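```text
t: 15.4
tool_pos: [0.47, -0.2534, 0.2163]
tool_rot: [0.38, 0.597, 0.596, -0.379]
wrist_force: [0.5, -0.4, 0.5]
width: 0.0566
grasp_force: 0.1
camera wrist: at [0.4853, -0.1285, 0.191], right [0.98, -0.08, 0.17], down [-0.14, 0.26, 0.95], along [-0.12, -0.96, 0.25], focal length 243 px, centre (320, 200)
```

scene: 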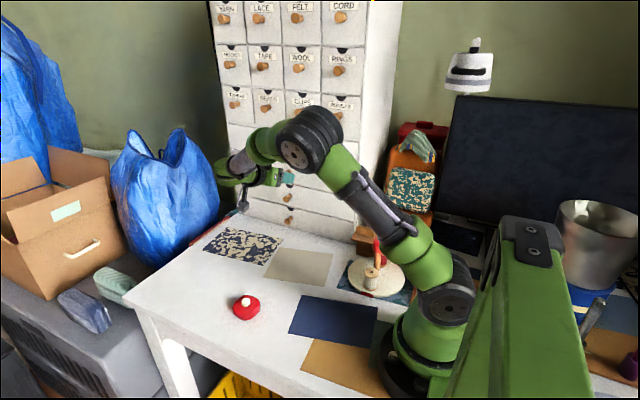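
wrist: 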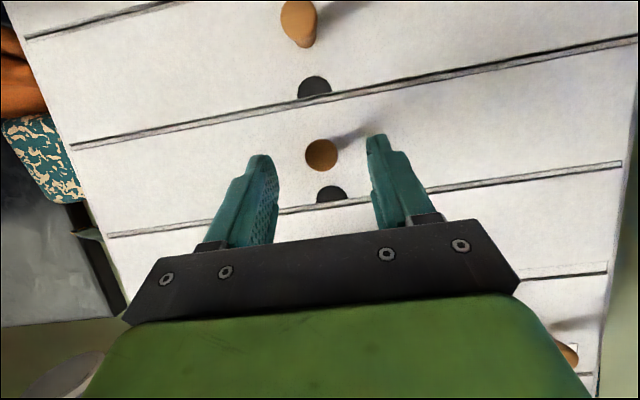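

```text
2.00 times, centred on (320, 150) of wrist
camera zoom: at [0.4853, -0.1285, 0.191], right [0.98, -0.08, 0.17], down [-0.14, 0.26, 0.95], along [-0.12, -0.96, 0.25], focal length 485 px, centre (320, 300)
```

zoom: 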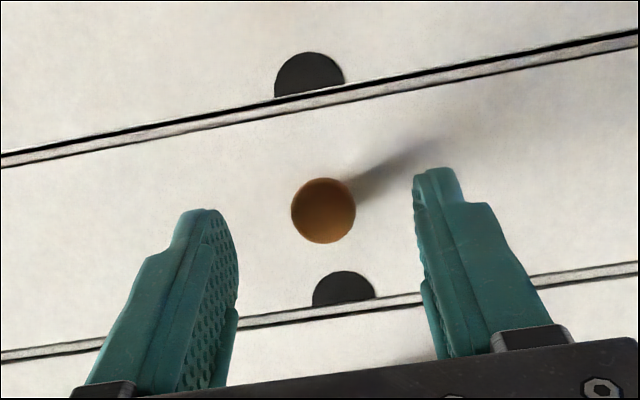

Aim of the exercise:
Leave out all pictures, then copy the remaining material exactly.

Exercise response:
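```text
t: 15.4
tool_pos: [0.47, -0.2534, 0.2163]
tool_rot: [0.38, 0.597, 0.596, -0.379]
wrist_force: [0.5, -0.4, 0.5]
width: 0.0566
grasp_force: 0.1
camera wrist: at [0.4853, -0.1285, 0.191], right [0.98, -0.08, 0.17], down [-0.14, 0.26, 0.95], along [-0.12, -0.96, 0.25], focal length 243 px, centre (320, 200)
```

scene: 
wrist: 

```text
2.00 times, centred on (320, 150) of wrist
camera zoom: at [0.4853, -0.1285, 0.191], right [0.98, -0.08, 0.17], down [-0.14, 0.26, 0.95], along [-0.12, -0.96, 0.25], focal length 485 px, centre (320, 300)
```

zoom: 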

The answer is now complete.